Bush's decision comes after the Bush-Cheney 2004 campaign and the Republican National Committee have pledged to reach out more to black voters. Black voters have preferred Democratic presidential candidates by a 9 to 1 margin.

"It's really a shame that the president of the United States is not taking advantage of the opportunity to engage the nation's largest and oldest civil rights organization," said Hillary Shelton, a spokesman for the NAACP's Washington office. Shelton said Harding, who died of a heart attack in 1923, before his term ended, was the last sitting president not to attend an NAACP convention.

Bush also declined an invitation to speak at last week's gathering of the National Council of La Raza, the largest Hispanic civil rights organization, for the fourth time. "He has not attended our conventions, as well as our sister organizations'," said Raul Yzaguirre, La Raza's president. "Apparently we're not enough of a priority to merit his time."

Bush last attended the La Raza convention in 2000. He also addressed a conference of the National Urban League in 2003

Black Americans and Hispanic Americans are the nation's largest minority groups, and Scott Stanzel, a spokesman for the Bush-Cheney campaign, said there is an "aggressive effort to reach out to African American and Hispanic voters that's ongoing."

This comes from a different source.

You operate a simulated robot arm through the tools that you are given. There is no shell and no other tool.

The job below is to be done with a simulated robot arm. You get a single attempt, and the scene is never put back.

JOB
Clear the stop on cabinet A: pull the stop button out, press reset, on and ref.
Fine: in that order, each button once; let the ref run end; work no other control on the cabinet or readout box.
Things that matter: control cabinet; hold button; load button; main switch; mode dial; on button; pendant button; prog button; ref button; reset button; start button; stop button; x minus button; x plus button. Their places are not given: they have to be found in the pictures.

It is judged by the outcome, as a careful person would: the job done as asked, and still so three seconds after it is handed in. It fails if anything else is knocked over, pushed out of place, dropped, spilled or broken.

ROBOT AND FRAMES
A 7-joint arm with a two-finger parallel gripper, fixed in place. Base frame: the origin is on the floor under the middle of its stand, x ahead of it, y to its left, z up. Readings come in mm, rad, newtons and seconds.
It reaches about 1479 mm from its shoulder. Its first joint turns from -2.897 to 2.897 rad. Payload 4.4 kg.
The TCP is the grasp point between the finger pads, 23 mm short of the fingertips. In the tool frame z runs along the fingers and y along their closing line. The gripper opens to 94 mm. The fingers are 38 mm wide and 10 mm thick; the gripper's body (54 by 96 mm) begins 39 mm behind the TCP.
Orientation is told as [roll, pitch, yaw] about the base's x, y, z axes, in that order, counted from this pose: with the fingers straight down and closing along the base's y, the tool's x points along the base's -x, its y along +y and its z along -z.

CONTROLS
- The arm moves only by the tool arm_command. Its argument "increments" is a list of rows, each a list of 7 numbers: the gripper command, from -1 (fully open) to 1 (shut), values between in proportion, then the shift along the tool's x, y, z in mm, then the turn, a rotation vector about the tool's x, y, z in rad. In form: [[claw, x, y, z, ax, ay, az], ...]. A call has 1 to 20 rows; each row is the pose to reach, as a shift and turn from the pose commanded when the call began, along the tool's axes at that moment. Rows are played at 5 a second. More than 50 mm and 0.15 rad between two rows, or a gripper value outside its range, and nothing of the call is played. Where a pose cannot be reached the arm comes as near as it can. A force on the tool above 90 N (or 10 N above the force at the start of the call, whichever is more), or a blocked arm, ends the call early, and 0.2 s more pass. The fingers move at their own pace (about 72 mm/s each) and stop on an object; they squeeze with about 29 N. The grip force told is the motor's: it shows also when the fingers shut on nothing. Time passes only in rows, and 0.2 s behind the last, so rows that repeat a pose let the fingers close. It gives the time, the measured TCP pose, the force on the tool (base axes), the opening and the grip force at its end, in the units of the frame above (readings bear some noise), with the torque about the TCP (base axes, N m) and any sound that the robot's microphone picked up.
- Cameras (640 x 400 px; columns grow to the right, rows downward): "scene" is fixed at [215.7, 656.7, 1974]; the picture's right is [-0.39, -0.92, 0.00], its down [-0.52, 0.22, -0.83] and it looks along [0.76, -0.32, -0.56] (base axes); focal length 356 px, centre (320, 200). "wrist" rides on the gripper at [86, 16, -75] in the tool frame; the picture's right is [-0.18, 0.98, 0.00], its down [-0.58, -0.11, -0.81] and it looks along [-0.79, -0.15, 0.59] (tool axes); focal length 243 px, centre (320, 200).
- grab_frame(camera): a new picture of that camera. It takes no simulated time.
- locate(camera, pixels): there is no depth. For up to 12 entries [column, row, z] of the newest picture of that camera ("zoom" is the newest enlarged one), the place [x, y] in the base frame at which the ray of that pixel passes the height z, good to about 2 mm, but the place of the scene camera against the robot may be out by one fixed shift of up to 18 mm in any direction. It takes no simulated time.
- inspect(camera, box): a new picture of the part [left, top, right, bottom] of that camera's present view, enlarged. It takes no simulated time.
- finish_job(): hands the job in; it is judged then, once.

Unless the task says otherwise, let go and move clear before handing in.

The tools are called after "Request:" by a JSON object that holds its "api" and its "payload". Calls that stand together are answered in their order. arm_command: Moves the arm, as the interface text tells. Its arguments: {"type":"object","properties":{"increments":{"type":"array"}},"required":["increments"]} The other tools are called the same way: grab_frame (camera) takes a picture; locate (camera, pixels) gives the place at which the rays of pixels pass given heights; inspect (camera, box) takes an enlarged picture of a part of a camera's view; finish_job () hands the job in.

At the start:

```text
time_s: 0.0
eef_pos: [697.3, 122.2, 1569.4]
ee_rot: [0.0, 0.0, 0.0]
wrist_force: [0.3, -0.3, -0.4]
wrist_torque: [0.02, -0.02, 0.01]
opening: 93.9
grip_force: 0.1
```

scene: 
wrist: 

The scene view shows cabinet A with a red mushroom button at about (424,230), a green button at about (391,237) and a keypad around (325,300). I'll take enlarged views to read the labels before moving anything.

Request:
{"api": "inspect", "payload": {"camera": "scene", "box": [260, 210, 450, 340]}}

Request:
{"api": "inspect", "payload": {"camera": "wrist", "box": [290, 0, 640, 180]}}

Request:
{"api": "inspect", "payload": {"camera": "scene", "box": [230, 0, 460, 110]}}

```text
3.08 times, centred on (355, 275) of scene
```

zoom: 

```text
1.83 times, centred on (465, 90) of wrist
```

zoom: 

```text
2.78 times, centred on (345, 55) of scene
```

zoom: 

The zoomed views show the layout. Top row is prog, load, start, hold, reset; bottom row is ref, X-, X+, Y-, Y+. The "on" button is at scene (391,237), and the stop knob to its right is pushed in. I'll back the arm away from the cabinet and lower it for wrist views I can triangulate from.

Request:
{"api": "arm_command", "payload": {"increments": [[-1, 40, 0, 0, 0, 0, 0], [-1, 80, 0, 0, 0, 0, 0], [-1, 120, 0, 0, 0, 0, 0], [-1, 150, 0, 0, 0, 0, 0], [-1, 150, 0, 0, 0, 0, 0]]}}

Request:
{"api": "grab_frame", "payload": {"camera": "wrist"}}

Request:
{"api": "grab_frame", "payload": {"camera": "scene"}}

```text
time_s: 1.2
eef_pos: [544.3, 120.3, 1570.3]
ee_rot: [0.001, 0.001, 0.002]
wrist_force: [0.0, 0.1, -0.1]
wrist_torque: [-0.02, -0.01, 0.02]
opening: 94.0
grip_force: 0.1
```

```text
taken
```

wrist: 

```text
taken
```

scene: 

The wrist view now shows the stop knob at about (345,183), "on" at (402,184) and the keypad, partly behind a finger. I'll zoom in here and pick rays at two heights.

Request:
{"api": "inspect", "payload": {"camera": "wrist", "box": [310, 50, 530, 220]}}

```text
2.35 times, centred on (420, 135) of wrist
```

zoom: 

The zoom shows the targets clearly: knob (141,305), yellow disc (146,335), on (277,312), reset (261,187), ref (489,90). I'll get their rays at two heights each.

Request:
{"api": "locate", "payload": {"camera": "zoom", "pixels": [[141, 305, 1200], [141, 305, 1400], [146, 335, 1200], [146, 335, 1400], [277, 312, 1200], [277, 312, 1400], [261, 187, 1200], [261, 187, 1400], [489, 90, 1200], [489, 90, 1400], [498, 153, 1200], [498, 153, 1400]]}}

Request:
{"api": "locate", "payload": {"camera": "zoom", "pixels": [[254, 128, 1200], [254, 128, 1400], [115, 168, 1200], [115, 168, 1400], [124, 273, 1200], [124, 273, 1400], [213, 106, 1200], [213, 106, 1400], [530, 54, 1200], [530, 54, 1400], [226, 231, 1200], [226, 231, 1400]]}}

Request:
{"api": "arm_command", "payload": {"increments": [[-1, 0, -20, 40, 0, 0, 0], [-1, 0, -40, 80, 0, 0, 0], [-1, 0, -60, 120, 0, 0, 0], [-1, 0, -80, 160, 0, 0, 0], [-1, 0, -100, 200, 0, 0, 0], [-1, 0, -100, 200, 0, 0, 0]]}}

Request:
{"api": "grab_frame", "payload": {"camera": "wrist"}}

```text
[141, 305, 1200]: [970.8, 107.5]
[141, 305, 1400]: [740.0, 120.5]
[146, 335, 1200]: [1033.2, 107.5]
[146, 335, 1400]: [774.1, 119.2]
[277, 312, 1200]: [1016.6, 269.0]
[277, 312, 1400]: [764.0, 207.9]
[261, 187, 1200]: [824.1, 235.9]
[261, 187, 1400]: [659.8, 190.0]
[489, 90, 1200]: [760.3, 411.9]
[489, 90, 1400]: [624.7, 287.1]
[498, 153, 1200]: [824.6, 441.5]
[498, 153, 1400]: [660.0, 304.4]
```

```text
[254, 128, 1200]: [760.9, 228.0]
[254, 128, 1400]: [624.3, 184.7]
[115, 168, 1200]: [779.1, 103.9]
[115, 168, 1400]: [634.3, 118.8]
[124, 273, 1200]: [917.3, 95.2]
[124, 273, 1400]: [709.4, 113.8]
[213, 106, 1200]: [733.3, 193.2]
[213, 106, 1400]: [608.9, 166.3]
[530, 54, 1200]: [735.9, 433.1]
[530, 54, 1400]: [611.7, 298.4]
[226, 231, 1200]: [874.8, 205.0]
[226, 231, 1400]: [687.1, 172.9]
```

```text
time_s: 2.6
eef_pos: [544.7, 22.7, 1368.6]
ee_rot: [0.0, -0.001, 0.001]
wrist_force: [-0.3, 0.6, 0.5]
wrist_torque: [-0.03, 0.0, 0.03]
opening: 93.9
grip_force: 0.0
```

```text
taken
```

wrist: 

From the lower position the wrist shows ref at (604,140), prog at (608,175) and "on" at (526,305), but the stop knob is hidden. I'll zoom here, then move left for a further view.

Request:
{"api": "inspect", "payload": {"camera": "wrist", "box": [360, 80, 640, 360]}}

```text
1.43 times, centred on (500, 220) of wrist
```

Devona Dolliole, a spokeswoman for the Kerry-Edwards campaign, disagreed: "It is clear that Bush only uses African Americans when it is convenient for him, not because he's sensitive to their issues. His civil rights record is abysmal."

But Alvin Williams, president and CEO of the conservative-leaning Black America's political action committee, said the president may have had other motives. During the 2000 presidential campaign, he said, the NAACP endorsed a series of ads depicting the heinous dragging death of a black man in Texas.

"I think they placed the blame at Bush's feet when he was governor, and I think he was, rightly, greatly insulted by that," Williams said.

But, he added: "BAMPAC's position is, it's always in the president's interest to address groups like the NAACP to articulate his continued vision and leadership for this country."